Conséquence : les couples venant de débuter dans la vie ou en difficulté financière dont l’un des conjoints est au chômage ou en temps partiel subi, les personnes seules, divorcées, ayant un seul enfant à charge, subissent de plein fouet cette injustice sociale.
Cela est d’autant plus inacceptable qu’on compte aujourd’hui 8,8 millions de personnes pauvres au sens des critères retenus par l’union européenne (60% du revenu médian), qui vivent avec moins de 1015 € mensuels pour une personne seule ou 1 523 € pour un couple sans enfant. Sans compter les 1,7 million de salariés payés au SMIC (1 188 € nets mensuels sur la base de la durée légale de 35 heures hebdomadaires au 1er janvier 2018).
Autre incohérence notable, si les AF sont attribuées à partir du deuxième enfant en métropole, elles sont versées dès le premier enfant dans les DOM, comme s’il y avait un principe à géométrie variable et deux catégories de Français !

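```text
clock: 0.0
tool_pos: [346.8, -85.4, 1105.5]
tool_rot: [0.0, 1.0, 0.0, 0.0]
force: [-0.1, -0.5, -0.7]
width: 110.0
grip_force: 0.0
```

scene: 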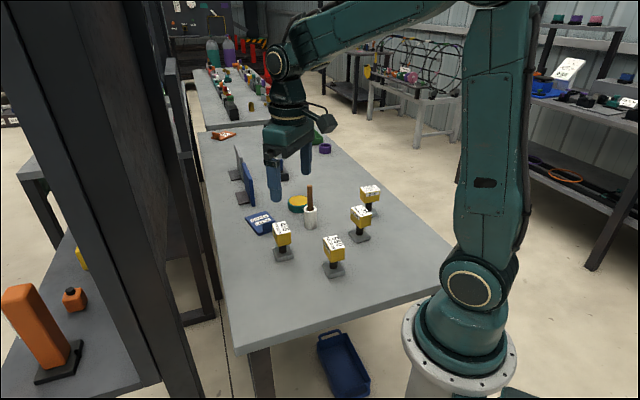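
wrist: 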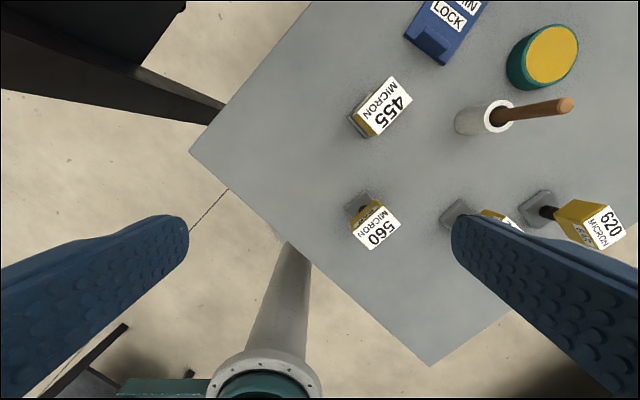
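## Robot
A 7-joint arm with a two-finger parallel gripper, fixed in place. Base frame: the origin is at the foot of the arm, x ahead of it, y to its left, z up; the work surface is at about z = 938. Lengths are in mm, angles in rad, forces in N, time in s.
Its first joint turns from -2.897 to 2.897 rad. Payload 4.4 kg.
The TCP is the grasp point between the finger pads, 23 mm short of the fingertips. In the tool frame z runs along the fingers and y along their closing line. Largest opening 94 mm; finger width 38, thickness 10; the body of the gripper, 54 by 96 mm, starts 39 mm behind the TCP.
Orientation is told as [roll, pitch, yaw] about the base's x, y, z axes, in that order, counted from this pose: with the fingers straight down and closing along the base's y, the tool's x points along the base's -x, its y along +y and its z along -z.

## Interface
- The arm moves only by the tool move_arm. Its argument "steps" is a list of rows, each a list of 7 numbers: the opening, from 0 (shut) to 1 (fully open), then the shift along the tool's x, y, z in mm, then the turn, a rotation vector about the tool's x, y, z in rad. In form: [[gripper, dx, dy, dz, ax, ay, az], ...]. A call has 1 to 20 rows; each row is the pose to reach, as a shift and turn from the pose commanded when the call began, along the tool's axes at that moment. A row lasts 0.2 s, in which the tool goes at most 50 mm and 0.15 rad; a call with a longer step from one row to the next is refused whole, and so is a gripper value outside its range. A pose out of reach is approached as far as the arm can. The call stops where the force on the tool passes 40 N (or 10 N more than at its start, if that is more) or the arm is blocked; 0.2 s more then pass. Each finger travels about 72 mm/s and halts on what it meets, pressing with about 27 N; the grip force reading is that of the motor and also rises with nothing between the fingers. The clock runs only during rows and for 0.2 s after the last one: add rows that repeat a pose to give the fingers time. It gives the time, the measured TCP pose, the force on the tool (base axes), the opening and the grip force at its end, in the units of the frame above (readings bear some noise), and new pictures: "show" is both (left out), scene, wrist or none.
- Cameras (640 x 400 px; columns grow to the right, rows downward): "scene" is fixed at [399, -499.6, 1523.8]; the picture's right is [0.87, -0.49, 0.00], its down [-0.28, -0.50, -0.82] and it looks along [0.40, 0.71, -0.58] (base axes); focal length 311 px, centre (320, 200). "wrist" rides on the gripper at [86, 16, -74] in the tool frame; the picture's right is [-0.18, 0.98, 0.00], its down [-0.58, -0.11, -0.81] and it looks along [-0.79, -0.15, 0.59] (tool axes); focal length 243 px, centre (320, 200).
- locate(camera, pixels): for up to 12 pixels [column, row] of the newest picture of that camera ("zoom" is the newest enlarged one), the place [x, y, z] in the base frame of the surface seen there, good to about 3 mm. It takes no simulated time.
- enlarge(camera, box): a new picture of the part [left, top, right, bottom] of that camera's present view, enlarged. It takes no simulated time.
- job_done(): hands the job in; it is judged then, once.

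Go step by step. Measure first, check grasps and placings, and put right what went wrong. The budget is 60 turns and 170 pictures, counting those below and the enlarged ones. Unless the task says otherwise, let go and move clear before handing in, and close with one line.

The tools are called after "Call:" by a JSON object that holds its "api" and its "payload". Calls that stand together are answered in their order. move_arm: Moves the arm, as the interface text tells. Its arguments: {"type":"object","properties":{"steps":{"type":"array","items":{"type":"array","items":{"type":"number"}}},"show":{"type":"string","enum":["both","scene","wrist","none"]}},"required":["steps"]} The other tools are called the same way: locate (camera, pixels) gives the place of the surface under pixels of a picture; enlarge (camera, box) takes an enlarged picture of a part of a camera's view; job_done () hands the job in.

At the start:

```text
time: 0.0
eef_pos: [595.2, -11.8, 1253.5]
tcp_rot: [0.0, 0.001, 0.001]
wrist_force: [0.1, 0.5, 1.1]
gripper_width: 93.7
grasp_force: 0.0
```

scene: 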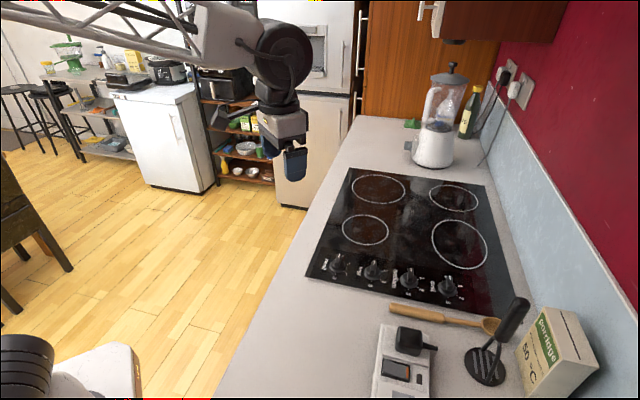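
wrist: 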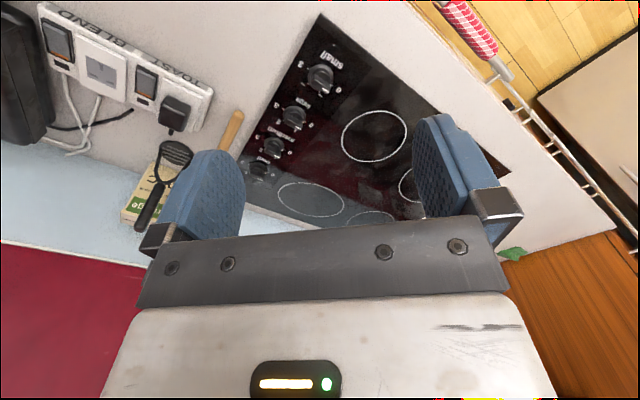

Aujourd'hui, le principe d’une politique familiale véritablement universaliste et la réforme du quotient familial en faveur des familles modestes devraient être au cœur de la lutte contre les inégalités sociales. Mais le Président de la République qui a supprimé l'impôt sur les grandes fortunes ne semble pas choqué qu'un enfant de famille modeste vaille presque deux fois moins qu’un enfant de famille aisée et qu'un enfant de pauvre, issu d’une famille non imposable à l’IR, ne vaille quasiment rien...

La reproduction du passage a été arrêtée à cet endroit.